WRITTEN REQUEST A
Extract from the provided text the words running from "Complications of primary" to "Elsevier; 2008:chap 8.".

PROVIDED TEXT
Begin

My father in law , aged 65 suffering from Headache, vomitings, rashes, MRI SCan shows Mild Diffuse cerebral atrophic changes, partial empty sella. what should be done. he is having asthma. no BP problems.
The mild diffuse cerebral atrophic changes are those that occur as we age. As persons age, the brain tissue shrinks or atrophies. This is a very common finding on MRI. At what point does the atrophy become a problem, can be determine with some cognitive testing. But, usually, mild changes would not cause any functional impairments for the patient, in terms of reasoning, thinking, or memory. If however, there is concern for a functional impairment, again, neuropsychiatric testing can be performed.
An empty sella may affect the pitutary gland. Empty sella syndrome (ESS) is a condition in which the pituitary gland shrinks or becomes flattened.
The pituitary gland is a small gland located at the base of the brain. It sits in a saddle-like compartment in the skull called the "sella turcica," which in Latin means "Turkish saddle". When the pituitary gland shrinks or becomes flattened, it cannot be seen on MRI scans, giving the appearance of an "empty sella." This is referred to as empty sella syndrome.
The pituitary makes several hormones that control the other glands in the body, including the:
* Adrenal glands
Primary empty sella syndrome occurs when a hole in the membrane covering the pituitary gland allows fluid in, which presses on the pituitary. Secondary empty sella syndrome occurs when the sella is empty because the pituitary gland has been damaged by a tumor, radiation therapy, or surgery.
Often, there are no symptoms or loss of pituitary function.
Patients with empty sella syndrome may have symptoms caused by a partial or complete loss of pituitary gland function.
Symptoms may include:
* Erectile dysfunction (impotence)
* Irregular or absent menstruation
* Low sexual desire (low libido)
* Nipple discharge, even in males
EXAMS and TESTS
Primary empty sella syndrome is most often discovered during radiological imaging of the brain. Pituitary function is usually normal.
The health care provider may test pituitary gland function to make sure that the gland is working normally. Sometimes tests for high pressure in the brain will be done, such as an examination of the retina by an ophthalmologist or a lumbar puncture (spinal tap).
The hormone prolactin is a little high in a small percentage of patients, which may interfere with the normal function of the testicles or ovaries.
For primary empty sella syndrome:
* There is no specific treatment if pituitary function is normal.
* Medications, such as bromocriptine, which lower prolactin levels, may be prescribed if the prolactin levels are high and interfering with function of the ovaries or testes.
For secondary empty sella syndrome:
* Treatment involves replacing the hormones that are lacking.
Primary empty sella syndrome does not cause health problems, and it does not affect life expectancy.
Complications of primary empty sella syndrome include mild hyperprolactinemia. Complications of secondary empty sella syndrome are related to the cause of pituitary gland disease or to the effects of too little pituitary hormone.
Melmed S, Kleinberg D. Anterior pituitary. In: Kronenberg HM, Melmed S, Polonsky KS, Larsen PR, eds. Williams Textbook of Endocrinology. Philadelphia, PA: Saunders Elsevier; 2008:chap 8.

End

SUPPLIED INFORMATION
Begin

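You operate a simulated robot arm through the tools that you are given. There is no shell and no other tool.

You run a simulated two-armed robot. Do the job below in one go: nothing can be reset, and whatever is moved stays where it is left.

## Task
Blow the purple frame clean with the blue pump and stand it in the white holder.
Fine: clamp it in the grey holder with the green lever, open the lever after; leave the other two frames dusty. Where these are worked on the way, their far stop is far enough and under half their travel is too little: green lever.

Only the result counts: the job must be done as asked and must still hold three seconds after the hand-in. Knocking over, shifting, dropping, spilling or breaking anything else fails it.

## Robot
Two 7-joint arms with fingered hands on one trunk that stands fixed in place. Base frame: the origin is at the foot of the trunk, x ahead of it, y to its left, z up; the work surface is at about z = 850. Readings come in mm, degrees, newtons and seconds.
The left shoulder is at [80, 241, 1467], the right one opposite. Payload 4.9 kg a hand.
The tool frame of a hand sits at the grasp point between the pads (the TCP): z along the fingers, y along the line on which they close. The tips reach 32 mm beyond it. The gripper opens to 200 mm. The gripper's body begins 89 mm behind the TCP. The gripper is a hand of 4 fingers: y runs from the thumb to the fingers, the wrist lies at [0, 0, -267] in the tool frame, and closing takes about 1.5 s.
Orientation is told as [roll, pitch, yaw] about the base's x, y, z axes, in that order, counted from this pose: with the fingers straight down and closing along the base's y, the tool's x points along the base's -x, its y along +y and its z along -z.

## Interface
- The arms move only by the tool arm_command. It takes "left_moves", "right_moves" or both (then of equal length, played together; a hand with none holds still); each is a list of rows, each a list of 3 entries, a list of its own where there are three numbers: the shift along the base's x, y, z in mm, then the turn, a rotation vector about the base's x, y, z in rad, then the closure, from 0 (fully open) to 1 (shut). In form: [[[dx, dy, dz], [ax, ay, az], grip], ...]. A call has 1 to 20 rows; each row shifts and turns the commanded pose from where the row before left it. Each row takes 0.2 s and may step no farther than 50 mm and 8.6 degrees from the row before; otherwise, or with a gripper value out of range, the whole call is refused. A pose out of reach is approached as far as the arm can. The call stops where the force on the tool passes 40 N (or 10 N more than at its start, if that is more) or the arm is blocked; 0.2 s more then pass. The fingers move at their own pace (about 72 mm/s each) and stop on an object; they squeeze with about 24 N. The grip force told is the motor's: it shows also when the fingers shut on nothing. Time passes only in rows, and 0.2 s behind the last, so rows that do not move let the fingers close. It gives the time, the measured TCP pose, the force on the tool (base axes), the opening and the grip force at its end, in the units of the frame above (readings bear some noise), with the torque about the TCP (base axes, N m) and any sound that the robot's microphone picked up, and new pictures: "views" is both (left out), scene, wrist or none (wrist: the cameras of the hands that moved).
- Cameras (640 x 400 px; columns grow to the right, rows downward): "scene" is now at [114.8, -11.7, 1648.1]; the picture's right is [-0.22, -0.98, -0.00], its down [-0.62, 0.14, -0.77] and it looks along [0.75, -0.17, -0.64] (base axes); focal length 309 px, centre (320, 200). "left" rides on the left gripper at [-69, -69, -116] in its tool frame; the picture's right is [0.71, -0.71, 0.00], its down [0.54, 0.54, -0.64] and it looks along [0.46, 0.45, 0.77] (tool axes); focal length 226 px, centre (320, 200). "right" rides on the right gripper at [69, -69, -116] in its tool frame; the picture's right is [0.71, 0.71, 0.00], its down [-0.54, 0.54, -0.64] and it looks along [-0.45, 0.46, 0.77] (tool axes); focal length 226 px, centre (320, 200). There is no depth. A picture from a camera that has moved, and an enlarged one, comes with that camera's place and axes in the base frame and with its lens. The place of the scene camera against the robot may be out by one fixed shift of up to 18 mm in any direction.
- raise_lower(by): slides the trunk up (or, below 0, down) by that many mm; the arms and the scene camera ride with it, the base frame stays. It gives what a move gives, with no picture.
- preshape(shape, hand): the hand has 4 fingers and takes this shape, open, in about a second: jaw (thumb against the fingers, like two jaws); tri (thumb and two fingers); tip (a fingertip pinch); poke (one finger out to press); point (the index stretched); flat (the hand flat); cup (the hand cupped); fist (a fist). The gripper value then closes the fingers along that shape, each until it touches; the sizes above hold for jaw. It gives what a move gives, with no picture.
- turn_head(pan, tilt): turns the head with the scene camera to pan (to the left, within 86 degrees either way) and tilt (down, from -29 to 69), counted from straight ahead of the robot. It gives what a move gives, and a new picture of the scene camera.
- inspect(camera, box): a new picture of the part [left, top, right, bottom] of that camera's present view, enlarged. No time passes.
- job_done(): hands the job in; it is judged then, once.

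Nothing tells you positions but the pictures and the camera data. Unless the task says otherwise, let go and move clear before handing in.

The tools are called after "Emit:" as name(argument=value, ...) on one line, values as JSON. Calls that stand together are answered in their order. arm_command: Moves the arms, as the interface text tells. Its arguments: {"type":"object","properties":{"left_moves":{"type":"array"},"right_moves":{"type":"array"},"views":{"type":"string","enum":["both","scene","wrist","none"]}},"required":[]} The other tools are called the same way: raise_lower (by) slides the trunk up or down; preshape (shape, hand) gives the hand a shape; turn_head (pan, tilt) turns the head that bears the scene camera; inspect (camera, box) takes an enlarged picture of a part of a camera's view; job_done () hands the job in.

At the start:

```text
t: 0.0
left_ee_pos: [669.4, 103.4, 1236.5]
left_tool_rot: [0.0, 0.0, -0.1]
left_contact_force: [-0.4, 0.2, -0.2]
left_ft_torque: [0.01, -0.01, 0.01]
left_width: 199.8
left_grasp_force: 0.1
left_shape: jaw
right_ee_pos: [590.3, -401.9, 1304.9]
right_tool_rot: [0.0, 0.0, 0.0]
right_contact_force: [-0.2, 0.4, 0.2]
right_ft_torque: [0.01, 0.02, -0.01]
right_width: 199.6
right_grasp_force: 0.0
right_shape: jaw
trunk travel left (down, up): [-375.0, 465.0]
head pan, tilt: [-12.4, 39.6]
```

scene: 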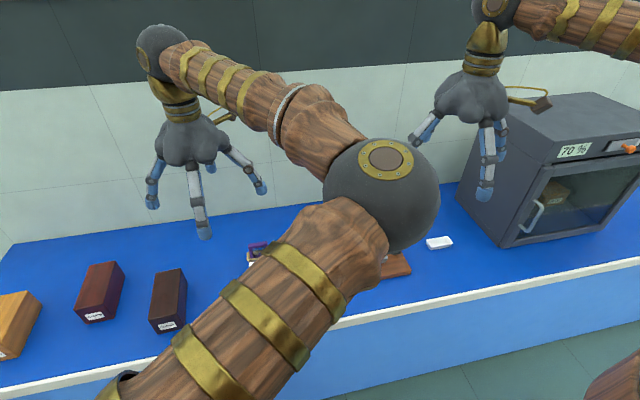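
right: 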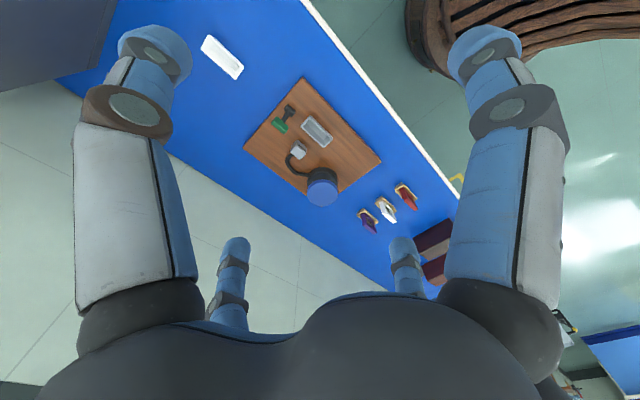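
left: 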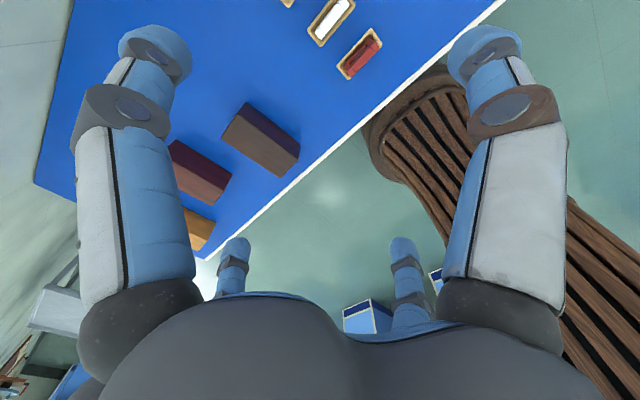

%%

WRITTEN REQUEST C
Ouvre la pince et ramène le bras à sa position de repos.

End

WRITTEN REQUEST B
Quote the lines that begin at the line containing "The tool frame of" and end at the line containing "## Interface", keeping both of those lines.

RESULT A
Complications of primary empty sella syndrome include mild hyperprolactinemia. Complications of secondary empty sella syndrome are related to the cause of pituitary gland disease or to the effects of too little pituitary hormone.
Melmed S, Kleinberg D. Anterior pituitary. In: Kronenberg HM, Melmed S, Polonsky KS, Larsen PR, eds. Williams Textbook of Endocrinology. Philadelphia, PA: Saunders Elsevier; 2008:chap 8.

RESULT B
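The tool frame of a hand sits at the grasp point between the pads (the TCP): z along the fingers, y along the line on which they close. The tips reach 32 mm beyond it. The gripper opens to 200 mm. The gripper's body begins 89 mm behind the TCP. The gripper is a hand of 4 fingers: y runs from the thumb to the fingers, the wrist lies at [0, 0, -267] in the tool frame, and closing takes about 1.5 s.
Orientation is told as [roll, pitch, yaw] about the base's x, y, z axes, in that order, counted from this pose: with the fingers straight down and closing along the base's y, the tool's x points along the base's -x, its y along +y and its z along -z.

## Interface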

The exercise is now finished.